We’d have also liked a bit more customisation in the hub mode, which starts automatically once the tablet is docked. By default, it’s a minimalist photo display with a Google Home button to launch your smart home controls, but a few extra widgets to quickly access your video doorbell would’ve made the tablet more immediately useful when docked.

The lack of face unlock also slows things down. The power button doubles as a fingerprint scanner, so family members can register themselves on the device and access their own profiles and information just by unlocking the tablet with their finger. The guest mode means visitors can easily use the tablet to control things such as lighting, air conditioning and doorbells without you needing to share any sensitive log-in details with them – that’s particularly convenient for anyone who occasionally rents out their home to strangers.

There’s a choice of 128GB or 256GB of storage, and both configurations are powered by 8GB of RAM and Google’s Tensor G2 processor. There’s an optional case with a striking-looking aluminium ring handle – which looks a tiny bit like a toilet-roll holder – and extra docks can be bought to give the tablet more homes around the house.

The verdict: Google Pixel Tablet

The Pixel Tablet is a clever little thing. It straddles the line between a traditional tablet and a smart home device, and solves two of the biggest problems in this product category: what to do with your tablet when you’re not using it, and how to share it with the rest of your household. Rather than gathering dust in a drawer – and having no charge left when you actually decide to grab it – the Pixel Tablet takes advantage of its charging speaker dock to become an integrated part of your home.
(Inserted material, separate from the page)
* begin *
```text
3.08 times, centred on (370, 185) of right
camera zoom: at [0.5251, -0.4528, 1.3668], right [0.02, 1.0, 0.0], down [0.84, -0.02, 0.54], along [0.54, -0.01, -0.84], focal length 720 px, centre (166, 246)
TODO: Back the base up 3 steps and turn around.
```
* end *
It is, however, a pretty average lightweight tablet with a just-about-good-enough display. The Android operating system has seen massive improvements to bring it to the bigger screen, but the tablet experience still has a few rough edges to iron out. The app selection is still miles behind the iPad, too. This is still the most family-friendly tablet we’ve tested but, at launch, it feels a little bit like work in progress.